- Exercise prompt: Look for the string "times" in every line, and copy each line that has it.

-- begin --

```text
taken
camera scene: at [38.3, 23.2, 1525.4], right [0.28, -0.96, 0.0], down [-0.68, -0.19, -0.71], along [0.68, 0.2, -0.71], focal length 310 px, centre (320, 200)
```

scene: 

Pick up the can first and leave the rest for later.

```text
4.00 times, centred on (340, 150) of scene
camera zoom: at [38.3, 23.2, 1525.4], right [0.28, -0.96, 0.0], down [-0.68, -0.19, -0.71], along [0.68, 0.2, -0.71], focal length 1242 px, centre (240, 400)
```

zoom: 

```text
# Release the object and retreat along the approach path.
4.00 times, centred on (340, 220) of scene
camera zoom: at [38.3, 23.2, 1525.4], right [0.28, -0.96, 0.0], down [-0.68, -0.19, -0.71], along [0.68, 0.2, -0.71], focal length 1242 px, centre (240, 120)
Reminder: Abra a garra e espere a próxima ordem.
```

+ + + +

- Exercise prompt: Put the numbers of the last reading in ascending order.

-- end --

- Solution to this exercise:
4.00 times, centred on (340, 150) of scene
4.00 times, centred on (340, 220) of scene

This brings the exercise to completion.